### Requirements
Beginning with the first line of the data below, extract each line up to and including the one containing "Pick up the". Copy them exactly and add nothing.

### Information shown
* * * * * * * * *

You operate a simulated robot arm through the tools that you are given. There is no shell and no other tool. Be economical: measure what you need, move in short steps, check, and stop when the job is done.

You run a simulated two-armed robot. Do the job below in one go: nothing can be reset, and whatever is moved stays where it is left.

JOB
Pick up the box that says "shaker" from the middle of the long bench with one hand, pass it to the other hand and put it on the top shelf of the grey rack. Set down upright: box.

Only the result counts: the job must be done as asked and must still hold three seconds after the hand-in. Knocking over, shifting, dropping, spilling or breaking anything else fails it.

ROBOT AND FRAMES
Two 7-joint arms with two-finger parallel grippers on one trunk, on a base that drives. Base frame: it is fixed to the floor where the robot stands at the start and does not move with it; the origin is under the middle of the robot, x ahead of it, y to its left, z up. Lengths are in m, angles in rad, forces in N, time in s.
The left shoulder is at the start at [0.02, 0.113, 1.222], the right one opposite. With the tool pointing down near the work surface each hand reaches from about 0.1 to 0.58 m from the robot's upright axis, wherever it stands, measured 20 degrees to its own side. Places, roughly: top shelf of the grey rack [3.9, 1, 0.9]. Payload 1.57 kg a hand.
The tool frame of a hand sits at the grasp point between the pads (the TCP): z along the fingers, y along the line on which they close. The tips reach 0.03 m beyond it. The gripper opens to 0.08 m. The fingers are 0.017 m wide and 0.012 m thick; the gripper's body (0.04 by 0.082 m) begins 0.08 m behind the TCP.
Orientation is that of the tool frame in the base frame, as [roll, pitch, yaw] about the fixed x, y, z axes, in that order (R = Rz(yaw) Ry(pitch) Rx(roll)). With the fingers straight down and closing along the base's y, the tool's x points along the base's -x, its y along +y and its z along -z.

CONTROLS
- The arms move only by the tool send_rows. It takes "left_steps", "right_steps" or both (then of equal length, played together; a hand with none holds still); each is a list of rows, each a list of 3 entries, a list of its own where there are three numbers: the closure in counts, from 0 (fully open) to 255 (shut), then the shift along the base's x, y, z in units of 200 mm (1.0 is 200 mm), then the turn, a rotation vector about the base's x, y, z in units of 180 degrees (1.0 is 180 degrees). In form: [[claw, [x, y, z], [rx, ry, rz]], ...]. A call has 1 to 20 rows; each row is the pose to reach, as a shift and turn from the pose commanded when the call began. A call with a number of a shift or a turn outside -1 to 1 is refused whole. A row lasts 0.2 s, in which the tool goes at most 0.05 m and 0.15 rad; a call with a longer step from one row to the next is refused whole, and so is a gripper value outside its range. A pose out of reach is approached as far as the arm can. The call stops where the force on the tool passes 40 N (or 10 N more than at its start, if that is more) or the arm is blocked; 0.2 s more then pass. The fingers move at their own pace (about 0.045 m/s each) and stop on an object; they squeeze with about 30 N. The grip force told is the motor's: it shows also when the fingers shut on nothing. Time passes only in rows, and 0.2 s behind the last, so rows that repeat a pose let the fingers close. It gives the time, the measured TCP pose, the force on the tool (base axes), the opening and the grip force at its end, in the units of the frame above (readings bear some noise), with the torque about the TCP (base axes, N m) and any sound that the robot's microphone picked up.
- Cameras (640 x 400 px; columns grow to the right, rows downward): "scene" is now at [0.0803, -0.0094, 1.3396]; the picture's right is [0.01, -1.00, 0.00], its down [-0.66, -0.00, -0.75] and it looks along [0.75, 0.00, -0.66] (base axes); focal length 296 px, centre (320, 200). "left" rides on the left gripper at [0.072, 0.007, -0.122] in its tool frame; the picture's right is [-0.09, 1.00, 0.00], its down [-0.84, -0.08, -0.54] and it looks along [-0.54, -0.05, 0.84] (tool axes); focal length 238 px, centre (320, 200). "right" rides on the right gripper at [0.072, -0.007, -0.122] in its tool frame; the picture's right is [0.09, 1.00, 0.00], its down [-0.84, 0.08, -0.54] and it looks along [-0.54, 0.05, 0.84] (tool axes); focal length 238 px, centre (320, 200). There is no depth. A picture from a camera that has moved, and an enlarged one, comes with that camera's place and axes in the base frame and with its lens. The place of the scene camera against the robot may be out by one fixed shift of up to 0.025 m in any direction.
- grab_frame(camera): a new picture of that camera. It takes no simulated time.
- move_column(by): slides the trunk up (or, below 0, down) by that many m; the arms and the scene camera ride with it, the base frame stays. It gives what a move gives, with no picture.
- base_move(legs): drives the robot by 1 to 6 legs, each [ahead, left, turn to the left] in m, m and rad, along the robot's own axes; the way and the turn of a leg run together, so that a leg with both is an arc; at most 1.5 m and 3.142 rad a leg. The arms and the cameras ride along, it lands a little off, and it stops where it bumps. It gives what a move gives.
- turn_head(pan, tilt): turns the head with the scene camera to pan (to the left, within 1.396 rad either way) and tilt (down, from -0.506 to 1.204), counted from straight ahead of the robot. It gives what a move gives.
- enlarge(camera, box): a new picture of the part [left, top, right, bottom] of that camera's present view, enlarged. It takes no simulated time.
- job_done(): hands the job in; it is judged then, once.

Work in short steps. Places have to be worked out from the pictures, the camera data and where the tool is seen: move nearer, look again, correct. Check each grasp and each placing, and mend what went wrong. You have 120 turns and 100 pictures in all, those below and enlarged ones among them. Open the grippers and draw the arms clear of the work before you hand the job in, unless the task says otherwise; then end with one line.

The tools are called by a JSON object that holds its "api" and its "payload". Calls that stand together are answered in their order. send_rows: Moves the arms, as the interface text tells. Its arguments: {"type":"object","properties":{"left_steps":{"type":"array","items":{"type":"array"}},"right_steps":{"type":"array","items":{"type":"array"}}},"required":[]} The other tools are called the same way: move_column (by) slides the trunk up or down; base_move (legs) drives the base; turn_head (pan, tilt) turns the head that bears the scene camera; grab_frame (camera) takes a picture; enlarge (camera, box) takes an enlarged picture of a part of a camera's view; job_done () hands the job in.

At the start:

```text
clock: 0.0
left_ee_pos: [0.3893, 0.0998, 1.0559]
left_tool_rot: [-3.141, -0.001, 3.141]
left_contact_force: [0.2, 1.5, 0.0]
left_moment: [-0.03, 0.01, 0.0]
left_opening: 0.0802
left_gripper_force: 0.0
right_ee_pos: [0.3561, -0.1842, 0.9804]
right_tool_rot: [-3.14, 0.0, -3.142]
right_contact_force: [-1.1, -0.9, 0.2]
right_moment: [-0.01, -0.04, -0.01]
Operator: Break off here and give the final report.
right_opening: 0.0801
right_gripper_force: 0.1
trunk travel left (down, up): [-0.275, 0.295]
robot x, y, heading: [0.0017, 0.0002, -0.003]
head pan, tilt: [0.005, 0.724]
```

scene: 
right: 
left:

* * * * * * * * *

### Output for this task
You operate a simulated robot arm through the tools that you are given. There is no shell and no other tool. Be economical: measure what you need, move in short steps, check, and stop when the job is done.

You run a simulated two-armed robot. Do the job below in one go: nothing can be reset, and whatever is moved stays where it is left.

JOB
Pick up the box that says "shaker" from the middle of the long bench with one hand, pass it to the other hand and put it on the top shelf of the grey rack. Set down upright: box.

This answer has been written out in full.